The third technique used in the film is a disjointed flip through a host of imagined late-night Glaswegian cable-access television channels. There’s a quiz show of young, zombie-looking New Romantic teens who anxiously buzz in to respond to questions asking them to name three mobile phone companies but who pass on questions like “What year did the U.S. start the Iraq War?” An infomercial for “Search Me” describes a product the buyer can hide in his or her underwear, ensuring they get the proper pat-down action often denied them by airport security officers. A burlesque performer discusses militant vegetarianism. Geriatrics talk about what love means to them. These campy, borderline twee scenes aren’t exactly innovative, and might even appeal to those into Adult Swim-style humor, but they’re also elegantly reflective of the otherwise big, meaty ideas Collins engages with in Tomorrow is Always Too Long. The film feels like a very significant work, but with only a handful of screenings since its July 2014 premiere, it’s unclear at this time how it will be exhibited, distributed, and discovered by viewers.
Similarly playful and inventive while never outwardly silly, Penelope Spheeris’s I Don’t Know was surely a self-consciously provocative creation when the filmmaker made it as her UCLA thesis film in 1970. While Spheeris is primarily known for directing Wayne’s World (1992) and the Decline of Western Civilization (1981-1998) series of rock documentaries, her early independent short films, produced in Los Angeles and previously out of circulation, have been unearthed and restored by Academy Film Archive preservationist Mark Toscano, who sees in them an interesting mix of fiction and documentary, as well as important works taking on themes in the emerging queer underground film scene. Shown here alongside other Academy preservations by pivotal filmmakers like John Whitney, Morgan Fisher, and Chick Strand, I Don’t Know takes on a reinvigorated significance. The film follows Spheeris’s sister and her relationship with Jimmy/Mary, a transgender man who seems to self-identify as somewhere between a man and a woman. The semi-brutish characters, including Spheeris’s brother who repeatedly calls Jimmy a “faggot,” sit around the house, take baths together, and talk about menstruation and gender identity. Their words are always ironic and tongue-in-cheek, but they are working through serious issues of gender identity. The reaction to these then-taboo subjects—and perhaps also to the offhanded way they were incorporated into the film—was harsh in the culture of UCLA and subsequently the film not seen for many years. While it does portray these characters and its maker to some extent just shooting the shit, the film is carefully constructed to create this creeping feeling of dread that Jimmy, a druggie who has done some sex work, is the type of person that isn’t long for this world.

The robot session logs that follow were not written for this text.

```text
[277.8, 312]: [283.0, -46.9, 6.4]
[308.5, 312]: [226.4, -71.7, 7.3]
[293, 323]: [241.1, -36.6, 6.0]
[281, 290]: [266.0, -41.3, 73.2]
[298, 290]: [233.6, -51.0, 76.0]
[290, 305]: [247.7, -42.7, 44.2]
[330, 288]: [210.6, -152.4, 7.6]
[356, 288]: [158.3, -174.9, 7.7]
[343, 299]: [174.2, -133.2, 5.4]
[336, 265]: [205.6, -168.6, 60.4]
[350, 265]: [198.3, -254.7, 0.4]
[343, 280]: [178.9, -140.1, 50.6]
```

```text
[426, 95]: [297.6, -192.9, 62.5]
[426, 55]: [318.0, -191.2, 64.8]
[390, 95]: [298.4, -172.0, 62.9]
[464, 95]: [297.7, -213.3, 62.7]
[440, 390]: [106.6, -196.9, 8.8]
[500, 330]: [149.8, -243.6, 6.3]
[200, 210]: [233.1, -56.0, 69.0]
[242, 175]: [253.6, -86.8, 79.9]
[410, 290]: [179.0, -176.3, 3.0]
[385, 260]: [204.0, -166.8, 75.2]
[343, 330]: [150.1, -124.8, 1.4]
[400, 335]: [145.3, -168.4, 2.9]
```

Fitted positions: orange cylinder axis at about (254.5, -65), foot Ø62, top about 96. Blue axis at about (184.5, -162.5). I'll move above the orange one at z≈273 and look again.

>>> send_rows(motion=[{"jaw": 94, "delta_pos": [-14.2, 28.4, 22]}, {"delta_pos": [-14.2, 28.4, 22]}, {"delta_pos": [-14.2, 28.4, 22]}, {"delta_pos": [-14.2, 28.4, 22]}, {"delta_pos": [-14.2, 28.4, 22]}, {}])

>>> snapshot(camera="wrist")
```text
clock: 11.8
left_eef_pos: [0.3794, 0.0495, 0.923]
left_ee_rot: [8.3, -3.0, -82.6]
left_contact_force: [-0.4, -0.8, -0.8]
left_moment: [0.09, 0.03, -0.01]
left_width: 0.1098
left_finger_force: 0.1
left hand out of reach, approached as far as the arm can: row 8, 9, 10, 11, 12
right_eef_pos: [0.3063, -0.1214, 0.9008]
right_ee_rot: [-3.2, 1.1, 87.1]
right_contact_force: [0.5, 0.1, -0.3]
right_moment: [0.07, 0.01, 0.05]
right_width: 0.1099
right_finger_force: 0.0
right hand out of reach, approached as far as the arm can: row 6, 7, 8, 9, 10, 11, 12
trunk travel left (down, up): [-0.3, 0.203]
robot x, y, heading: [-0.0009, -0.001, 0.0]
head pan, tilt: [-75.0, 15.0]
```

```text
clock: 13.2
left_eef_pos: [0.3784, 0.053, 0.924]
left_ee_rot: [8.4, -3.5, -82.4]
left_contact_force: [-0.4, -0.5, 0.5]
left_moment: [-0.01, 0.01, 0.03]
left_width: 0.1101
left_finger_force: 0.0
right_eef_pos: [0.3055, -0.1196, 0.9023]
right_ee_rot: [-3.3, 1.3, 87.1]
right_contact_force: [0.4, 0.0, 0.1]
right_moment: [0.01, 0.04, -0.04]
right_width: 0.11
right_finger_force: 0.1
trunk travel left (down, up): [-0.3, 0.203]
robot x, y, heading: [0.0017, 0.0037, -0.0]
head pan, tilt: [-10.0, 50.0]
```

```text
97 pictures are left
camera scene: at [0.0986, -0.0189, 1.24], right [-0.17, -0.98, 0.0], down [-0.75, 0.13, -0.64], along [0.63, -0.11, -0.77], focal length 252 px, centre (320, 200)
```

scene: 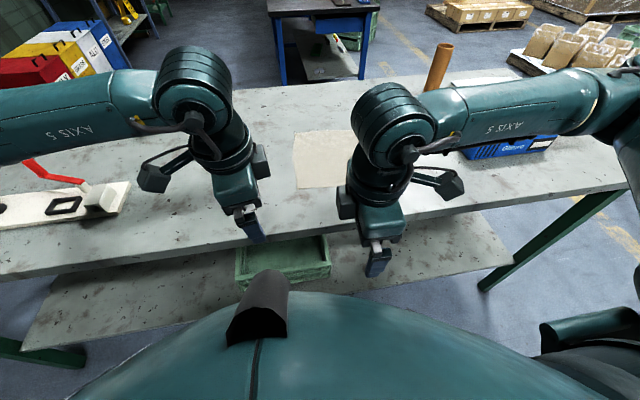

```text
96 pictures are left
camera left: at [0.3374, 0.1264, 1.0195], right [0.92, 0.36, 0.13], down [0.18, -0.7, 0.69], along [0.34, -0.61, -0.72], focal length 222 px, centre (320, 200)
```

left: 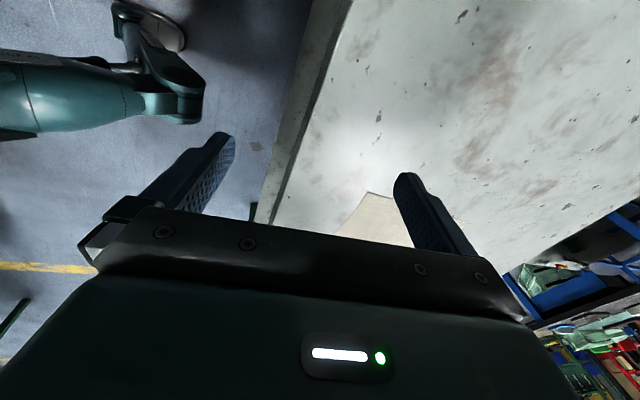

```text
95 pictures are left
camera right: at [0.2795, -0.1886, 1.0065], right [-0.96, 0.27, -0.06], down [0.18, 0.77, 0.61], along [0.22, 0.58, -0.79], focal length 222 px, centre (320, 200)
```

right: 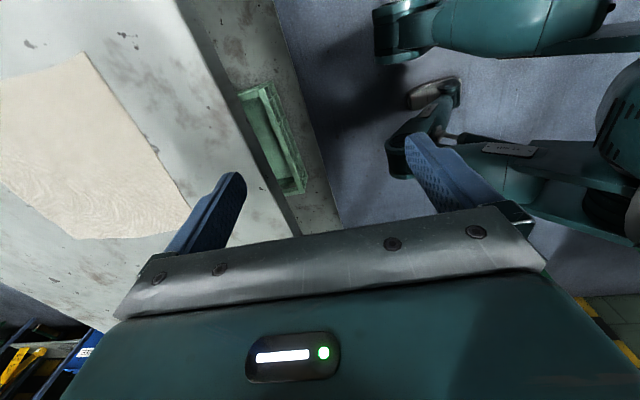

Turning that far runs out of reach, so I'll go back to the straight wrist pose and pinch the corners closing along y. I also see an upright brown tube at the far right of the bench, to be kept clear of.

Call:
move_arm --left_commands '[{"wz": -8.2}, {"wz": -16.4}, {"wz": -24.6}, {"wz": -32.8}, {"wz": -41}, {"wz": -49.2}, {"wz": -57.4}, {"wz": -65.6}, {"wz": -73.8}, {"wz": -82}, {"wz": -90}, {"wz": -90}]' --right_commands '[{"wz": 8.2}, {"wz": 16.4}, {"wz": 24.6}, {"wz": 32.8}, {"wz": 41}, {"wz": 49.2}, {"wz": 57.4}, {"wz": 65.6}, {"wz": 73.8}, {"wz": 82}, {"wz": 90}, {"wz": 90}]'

Continuing his Notes on Film series—a deconstruction and reconstruction of film historical images and theoretical ideas—Austrian filmmaker Norbert Pfaffenbichler debuted a new work titled Odessa Crash Test (2014), which focuses on the Odessa steps sequence from Sergei Eisenstein’s Soviet classic Battleship Potemkin (1925). Here, Pfaffenbichler subjects the iconic pram and baby to a series of crash dummy tests. Utilizing Eisenstein’s rapid-fire montage, Odessa Crash Test is frequently hilarious, with footage being shown from different angles at different speeds and on different media, from Super 8 to HD video and everything in between. The realistic baby doll is hurled, launched, and crashed, shown inside and outside the pram, hurtling through the air or smashing down on the concrete. The six-minute video, while not necessarily engaging with Eisenstein’s radical sense of dialectic images, is satisfying as an examination and spoof of one of the most iconic scenes in film history.
David Leister, a London-based artist-filmmaker active since the 1980s, showed two new works that mixed serious subjects with humor and innovation. Blinder (2005) is a 16mm film that engages with the traditions of structural film in a “what you see is what you get” manner: the image of the film that Leister shot is not only what you see on the screen but also generates the sound of the film via the optical soundtrack produced by the image. Leister shoots Venetian blinds in front of a window and the actual shape of the lines, as the blinds are opened and closed, modulates the sound produced. It sounds like a crude, noisy 1950s analog synthesizer, transforming as light and shadow are cast over the blinds, or as the camera tilts up and down them. The Mission (2014) is a handmade film which Leister created as a photogram from a 35mm trailer for the 1996 film Mission: Impossible. Leister’s film recalls Peter Gidal’s writings on structural-materialist film as an “anti-illusionist” form: the “action” shown in the Tom Cruise trailer is no comparison to the twisting and bending of the visible film strip image, with audio gleefully sliding in and out of sync, the familiar theme awash in a cacophony of noise. These two small works by Leister, showing playful irreverence towards two opposite but very seriously entrenched camps of film (structural-materialism on the one hand and high Hollywood aesthetics on the other), signal that artists working in the “other cinema” should be critical of all cinematic convention—not just the dominant mainstream, but also the clichés of a studious and painfully earnest “artist film.”